=== PROBLEM 1 ===
Repeat exactly the lines between and including those that contain "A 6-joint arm" and "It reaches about". Output no other line. Format them as a two-column Markdown table, Place for the number and Line content for the line, without blank lines.
=== PROBLEM 2 ===
Please continue the text shown.

=== TEXT SHOWN ===
<<<<
You might have seen the first CausticOne card on this site some time ago: it was a prototype of a hardware ray-tracing accelerator that will be demonstrated at SIGGRAPH this summer. Caustic Graphics is not the first company to try accelerating ray-racing, and one would think that it would require a massive chip with hundreds of cores to build something that works. A quick look at the card tells us that this is not what’s happening: no massive chip, no super-fast graphics memory, cooling or power connector in sight. So, how do they do it?
Caustic says that it has found another way: they have realized that the data traversal for rendering was very expensive to do on a CPU and inconvenient to do on a GPU. Caustic is using a proprietary algorithm and hardware (mainly a special memory controller) to make ray-tracing faster. The hardware is there not to accelerate the actual computing (it can too), but mainly to accelerate how their algorithm works. In the end, it is true that most things are memory-bandwidth limited. It often come down to “how fast can you mova data?”
A demo with “coders’ artwork” that shows that interactive Ray-tracing
work in the lab.
Caustic didn’t give me enough details to fully understand how the whole process, but I can’t blame them… they are small, and they want to keep competitors guessing. As a proof of concept, they showed me a “tech demo” that was running on a development board (an FPGA that runs at a 1/14th the expected speed of the CausticTwo card). It looked promising. The demo was “programmers’ art”, but showed a ray-traced scene running at single-digit frame rates (5-10fps at 640×480 resolution). The shaders were relatively simple, it was no “Crysis”, but Caustics expect the same demos to run much faster (10x-14x) with the final chip.
>>>>
=== SUPPLIED MATERIAL ===
<<<<
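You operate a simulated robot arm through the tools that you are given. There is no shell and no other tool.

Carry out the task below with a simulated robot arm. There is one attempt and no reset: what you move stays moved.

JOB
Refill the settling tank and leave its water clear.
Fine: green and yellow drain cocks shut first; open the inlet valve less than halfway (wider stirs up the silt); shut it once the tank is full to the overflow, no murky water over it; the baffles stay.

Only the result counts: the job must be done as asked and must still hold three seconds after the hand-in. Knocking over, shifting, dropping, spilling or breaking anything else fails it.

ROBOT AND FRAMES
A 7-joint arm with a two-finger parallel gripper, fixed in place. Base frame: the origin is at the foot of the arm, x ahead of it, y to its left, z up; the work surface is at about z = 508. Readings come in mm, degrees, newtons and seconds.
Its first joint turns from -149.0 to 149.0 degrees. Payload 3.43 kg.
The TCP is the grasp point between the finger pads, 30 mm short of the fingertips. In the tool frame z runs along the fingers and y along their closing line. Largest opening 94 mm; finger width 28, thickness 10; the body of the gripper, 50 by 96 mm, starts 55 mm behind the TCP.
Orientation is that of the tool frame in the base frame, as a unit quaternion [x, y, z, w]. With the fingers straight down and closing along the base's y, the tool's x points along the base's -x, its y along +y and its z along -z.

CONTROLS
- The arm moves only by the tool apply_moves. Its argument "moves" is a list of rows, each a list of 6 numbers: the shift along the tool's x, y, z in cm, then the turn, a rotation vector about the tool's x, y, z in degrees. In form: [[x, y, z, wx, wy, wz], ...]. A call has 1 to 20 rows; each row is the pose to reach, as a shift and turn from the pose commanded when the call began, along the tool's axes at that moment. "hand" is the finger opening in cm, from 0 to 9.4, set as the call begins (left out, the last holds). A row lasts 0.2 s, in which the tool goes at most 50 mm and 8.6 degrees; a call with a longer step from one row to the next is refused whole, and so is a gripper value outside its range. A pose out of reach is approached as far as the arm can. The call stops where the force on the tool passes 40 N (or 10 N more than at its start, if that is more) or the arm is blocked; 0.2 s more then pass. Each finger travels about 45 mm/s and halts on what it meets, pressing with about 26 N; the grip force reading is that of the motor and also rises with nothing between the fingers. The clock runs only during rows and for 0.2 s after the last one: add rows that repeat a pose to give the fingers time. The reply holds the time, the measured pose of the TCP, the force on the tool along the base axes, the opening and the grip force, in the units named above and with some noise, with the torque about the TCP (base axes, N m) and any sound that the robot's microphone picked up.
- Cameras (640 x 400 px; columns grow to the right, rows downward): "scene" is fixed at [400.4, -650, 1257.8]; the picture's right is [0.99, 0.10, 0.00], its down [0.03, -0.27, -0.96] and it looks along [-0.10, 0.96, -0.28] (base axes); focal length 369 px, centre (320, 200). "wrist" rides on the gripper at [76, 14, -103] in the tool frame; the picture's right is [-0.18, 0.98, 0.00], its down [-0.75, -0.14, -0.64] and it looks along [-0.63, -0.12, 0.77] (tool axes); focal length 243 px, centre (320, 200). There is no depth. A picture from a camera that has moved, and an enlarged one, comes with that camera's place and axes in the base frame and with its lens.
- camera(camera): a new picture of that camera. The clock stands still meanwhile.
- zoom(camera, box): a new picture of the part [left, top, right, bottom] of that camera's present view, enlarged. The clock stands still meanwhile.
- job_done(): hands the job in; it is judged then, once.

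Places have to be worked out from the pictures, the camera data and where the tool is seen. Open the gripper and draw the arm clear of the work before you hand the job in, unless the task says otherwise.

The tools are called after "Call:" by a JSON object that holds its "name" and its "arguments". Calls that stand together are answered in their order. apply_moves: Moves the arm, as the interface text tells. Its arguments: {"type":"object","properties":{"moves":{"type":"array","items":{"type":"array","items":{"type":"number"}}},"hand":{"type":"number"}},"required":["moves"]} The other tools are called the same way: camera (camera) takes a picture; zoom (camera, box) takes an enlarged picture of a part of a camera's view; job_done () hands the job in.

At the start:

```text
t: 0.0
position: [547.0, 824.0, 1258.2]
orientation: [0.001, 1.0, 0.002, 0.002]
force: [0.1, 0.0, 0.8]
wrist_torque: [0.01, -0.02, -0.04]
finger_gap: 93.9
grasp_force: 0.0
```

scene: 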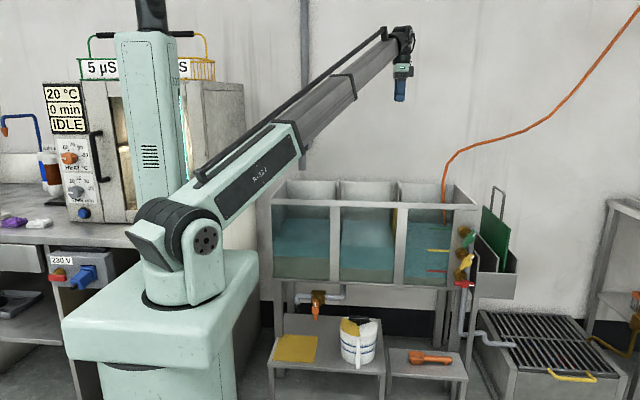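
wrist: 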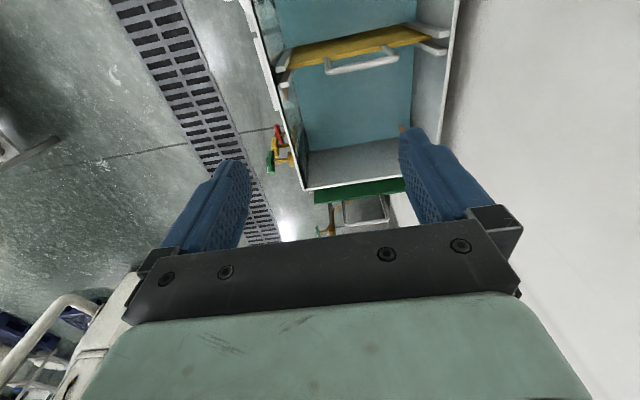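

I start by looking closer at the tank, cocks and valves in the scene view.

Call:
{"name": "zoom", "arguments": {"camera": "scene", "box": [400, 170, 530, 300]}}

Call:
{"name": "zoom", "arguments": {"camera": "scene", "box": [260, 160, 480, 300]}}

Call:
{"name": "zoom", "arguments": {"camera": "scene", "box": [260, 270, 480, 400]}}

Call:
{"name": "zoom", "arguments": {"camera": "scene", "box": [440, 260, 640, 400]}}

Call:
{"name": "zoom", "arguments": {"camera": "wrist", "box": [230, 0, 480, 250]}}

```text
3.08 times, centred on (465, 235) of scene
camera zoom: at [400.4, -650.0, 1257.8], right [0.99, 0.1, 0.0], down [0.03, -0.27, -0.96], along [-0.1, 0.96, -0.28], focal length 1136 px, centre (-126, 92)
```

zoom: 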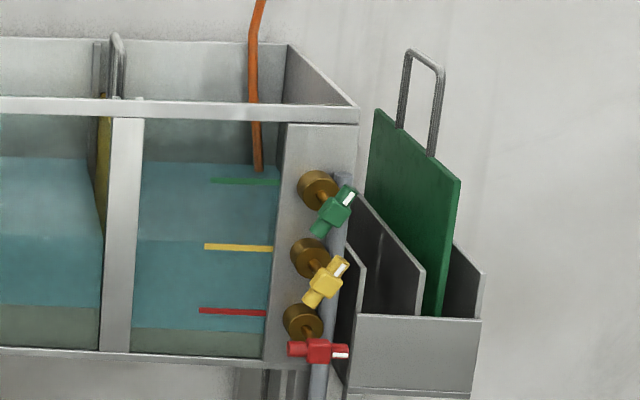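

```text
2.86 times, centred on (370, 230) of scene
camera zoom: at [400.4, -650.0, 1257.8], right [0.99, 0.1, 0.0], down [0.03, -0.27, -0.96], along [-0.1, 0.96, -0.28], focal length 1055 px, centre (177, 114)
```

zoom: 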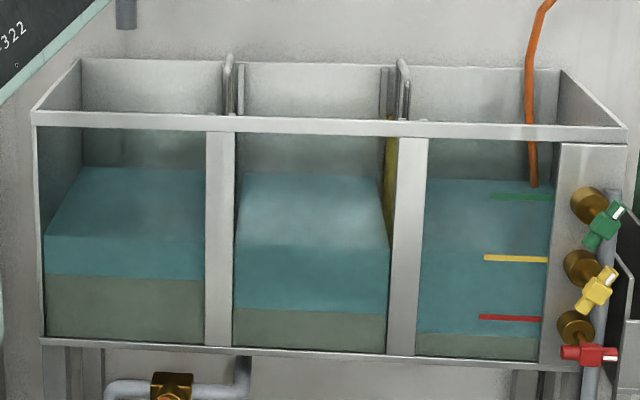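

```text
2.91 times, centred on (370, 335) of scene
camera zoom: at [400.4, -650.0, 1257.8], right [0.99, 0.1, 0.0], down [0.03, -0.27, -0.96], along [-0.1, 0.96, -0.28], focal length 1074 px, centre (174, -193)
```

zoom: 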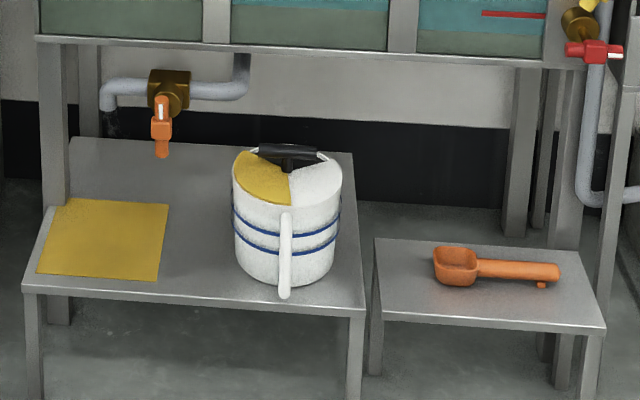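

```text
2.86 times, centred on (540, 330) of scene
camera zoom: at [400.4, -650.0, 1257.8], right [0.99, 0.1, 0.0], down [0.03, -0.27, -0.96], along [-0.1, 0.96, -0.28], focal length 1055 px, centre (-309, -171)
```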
>>>>
<<<<
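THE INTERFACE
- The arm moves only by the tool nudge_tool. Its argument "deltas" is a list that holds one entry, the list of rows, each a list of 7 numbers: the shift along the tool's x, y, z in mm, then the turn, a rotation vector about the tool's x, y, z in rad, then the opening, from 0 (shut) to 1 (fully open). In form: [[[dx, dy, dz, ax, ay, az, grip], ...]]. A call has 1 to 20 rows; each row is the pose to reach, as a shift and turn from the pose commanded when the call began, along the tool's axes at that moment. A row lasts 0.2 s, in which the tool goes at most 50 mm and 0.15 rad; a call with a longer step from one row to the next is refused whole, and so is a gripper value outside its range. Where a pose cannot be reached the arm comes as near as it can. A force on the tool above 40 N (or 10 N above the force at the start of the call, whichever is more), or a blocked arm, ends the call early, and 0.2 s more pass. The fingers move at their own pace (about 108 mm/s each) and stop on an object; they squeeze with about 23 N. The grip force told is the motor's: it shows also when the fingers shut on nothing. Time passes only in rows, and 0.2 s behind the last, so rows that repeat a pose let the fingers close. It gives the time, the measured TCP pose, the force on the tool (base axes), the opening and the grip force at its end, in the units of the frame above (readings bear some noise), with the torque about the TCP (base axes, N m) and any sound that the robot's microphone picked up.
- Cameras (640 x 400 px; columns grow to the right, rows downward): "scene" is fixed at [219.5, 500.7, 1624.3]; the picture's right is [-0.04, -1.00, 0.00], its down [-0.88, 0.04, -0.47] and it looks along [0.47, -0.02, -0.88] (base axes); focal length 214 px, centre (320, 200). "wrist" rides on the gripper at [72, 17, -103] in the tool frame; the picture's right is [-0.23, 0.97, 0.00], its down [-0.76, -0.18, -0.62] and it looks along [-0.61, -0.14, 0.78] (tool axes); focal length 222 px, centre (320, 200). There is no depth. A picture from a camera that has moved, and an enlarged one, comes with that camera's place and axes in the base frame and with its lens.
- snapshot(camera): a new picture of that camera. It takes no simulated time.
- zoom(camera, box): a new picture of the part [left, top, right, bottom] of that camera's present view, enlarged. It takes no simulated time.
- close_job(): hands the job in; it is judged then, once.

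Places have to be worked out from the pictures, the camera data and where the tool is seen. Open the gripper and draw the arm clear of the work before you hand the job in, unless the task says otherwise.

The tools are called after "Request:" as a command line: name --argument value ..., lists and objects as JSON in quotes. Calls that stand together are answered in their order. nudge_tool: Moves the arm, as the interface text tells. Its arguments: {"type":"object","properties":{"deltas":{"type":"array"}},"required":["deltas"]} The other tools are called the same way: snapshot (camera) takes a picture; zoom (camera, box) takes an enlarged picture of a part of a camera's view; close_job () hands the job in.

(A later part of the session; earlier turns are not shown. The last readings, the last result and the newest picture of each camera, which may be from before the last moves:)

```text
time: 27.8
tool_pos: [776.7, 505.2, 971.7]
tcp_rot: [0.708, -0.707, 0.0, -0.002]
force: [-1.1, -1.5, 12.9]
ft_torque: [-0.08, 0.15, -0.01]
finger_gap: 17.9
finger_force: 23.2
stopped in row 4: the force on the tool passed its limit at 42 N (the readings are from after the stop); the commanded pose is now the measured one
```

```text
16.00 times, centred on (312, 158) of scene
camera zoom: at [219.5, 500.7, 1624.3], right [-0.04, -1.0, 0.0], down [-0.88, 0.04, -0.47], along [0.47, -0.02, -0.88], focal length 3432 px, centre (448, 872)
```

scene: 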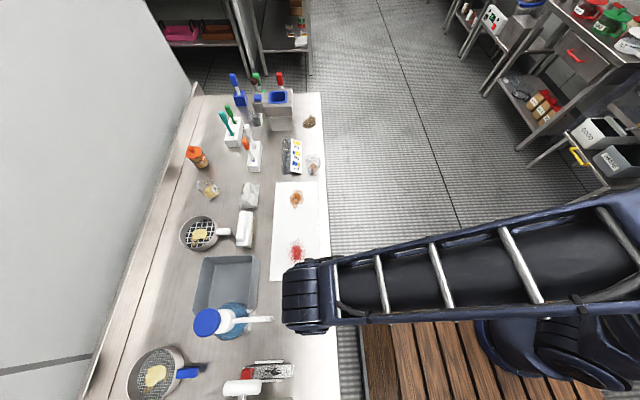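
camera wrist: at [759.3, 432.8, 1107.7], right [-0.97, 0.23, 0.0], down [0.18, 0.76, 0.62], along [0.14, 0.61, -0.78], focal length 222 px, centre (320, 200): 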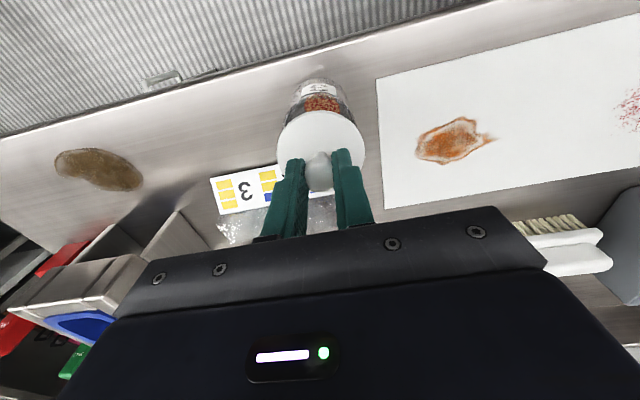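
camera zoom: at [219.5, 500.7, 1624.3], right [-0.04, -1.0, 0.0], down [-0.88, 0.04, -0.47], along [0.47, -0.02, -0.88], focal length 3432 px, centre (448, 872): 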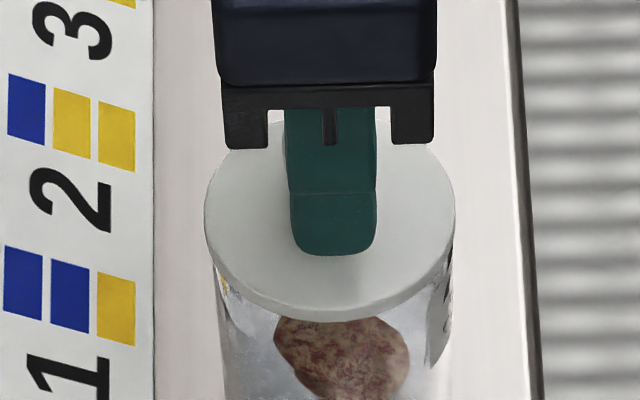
>>>>
<<<<
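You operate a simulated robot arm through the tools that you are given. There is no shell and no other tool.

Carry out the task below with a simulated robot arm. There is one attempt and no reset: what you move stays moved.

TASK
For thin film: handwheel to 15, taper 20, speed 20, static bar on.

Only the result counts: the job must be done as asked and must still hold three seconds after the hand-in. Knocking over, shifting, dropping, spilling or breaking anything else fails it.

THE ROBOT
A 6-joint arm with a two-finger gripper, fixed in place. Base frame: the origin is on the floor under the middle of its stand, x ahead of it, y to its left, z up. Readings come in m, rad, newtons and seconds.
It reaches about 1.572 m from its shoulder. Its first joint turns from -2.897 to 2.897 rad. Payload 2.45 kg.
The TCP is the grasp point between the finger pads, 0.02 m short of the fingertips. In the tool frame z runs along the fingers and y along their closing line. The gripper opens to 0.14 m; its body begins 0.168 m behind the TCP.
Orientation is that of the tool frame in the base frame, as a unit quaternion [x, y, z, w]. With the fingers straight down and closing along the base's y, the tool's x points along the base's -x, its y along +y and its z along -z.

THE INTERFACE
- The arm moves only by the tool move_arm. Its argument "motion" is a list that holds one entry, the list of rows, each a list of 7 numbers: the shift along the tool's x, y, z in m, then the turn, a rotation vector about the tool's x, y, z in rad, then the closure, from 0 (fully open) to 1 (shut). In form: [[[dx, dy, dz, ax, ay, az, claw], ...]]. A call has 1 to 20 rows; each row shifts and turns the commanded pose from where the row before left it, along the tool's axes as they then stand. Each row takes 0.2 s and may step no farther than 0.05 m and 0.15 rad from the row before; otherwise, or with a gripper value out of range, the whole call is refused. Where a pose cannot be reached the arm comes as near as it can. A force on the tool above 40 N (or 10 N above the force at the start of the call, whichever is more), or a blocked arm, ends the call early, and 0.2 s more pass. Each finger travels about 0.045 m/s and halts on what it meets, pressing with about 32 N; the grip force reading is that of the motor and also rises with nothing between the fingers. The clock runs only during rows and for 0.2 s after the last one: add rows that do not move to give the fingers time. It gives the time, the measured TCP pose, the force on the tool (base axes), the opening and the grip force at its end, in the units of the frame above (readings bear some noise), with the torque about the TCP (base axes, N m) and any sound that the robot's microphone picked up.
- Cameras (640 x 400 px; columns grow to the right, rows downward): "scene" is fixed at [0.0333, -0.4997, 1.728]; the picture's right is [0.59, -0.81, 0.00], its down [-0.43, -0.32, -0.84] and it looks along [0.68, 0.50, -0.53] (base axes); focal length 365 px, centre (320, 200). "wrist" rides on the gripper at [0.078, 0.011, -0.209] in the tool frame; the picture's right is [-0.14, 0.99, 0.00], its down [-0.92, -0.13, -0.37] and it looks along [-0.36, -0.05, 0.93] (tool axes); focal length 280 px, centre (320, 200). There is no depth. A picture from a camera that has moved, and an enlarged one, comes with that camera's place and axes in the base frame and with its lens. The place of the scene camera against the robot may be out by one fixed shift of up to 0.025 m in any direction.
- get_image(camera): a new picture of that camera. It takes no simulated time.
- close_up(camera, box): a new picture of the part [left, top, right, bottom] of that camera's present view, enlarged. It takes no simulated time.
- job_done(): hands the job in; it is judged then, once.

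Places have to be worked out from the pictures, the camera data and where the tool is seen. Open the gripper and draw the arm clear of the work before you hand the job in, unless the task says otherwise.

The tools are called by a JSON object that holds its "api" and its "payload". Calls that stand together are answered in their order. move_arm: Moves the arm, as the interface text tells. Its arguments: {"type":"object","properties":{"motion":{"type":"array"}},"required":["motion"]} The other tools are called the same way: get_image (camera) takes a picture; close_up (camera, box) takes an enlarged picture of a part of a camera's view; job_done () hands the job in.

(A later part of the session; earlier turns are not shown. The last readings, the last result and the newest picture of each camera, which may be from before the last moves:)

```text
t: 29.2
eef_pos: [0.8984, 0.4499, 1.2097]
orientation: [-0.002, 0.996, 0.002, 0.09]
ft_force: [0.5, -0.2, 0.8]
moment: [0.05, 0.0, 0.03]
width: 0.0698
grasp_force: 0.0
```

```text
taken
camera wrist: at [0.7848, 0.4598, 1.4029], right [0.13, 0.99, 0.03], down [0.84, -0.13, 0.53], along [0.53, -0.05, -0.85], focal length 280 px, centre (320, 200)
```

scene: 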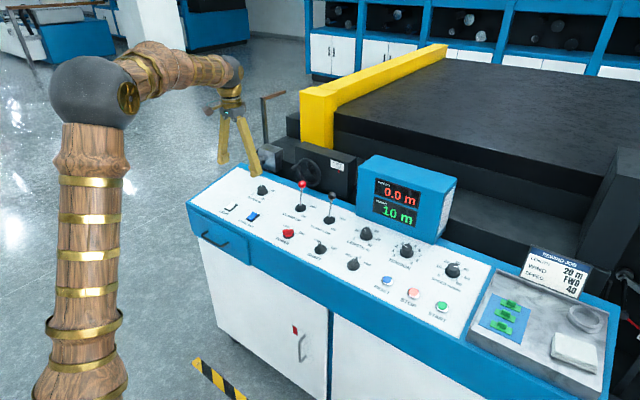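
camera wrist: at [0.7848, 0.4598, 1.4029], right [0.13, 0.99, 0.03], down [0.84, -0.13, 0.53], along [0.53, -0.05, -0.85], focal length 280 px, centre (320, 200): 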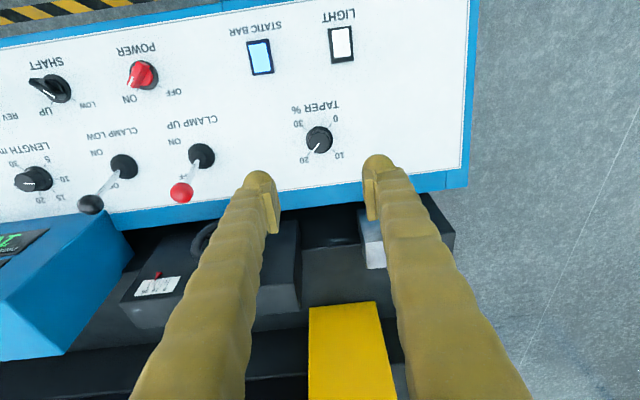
>>>>
=== EXPECTED OUTPUT 1 ===
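| Place | Line content |
|---|---|
| 1 | A 6-joint arm with a two-finger gripper, fixed in place. Base frame: the origin is on the floor under the middle of its stand, x ahead of it, y to its left, z up. Readings come in m, rad, newtons and seconds. |
| 2 | It reaches about 1.572 m from its shoulder. Its first joint turns from -2.897 to 2.897 rad. Payload 2.45 kg. |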

=== EXPECTED OUTPUT 2 ===
Developers/clients can use the card with use Caustics’ OpenGL extensions to write ray-tracing based shaders in a high level language. I’ve seen the code and it looks like regular glsl shaders, no problems there. If the geometry data can fit into the 2GB of memory that the card has, it should work. Note that CausticTwo does not replace the graphics card that’s already in the workstation. in fact, it could (in theory) work hand in hand with a GPU to further accelerate the rendering. Because of that, it is technically possible that a third party licenses Caustics’ intellectual property one day.
Caustic’s goal is to start by addressing the needs of those who already use ray-tracing daily: architects, CAD… That’s where it should add an instant value (worth top dollars), especially for in-application real-time previews.
While I was there, Caustics mentioned that one day, ray-tracing might be widely used for gaming. Over the long run, everything is possible, but I personally don’t think that we will see ray-tracing dominate gaming within the next five years, or even in the next decade. Current graphics processors (GPU) architectures simply provides much better “bang for the buck” in terms of graphics believability, when compared to ray-tracing. Using ray-tracing in conjunction with other rendering techniques on general-purpose massively parallel architectures is much more likely to happen in that time frame. At the moment, I don’t consider Caustic Graphics to be a menace for AMD or NVIDIA.
Right now, focusing on clients that don’t need any convincing seems like a sound strategy for Caustic. The CausticTwo card will be available in Q1 2010 for about $2500. In the meantime, CausticOne will be demonstrated at SIGGRAPH on 3DSMax (booth #2201). Caustic will also have its own booth (#2026).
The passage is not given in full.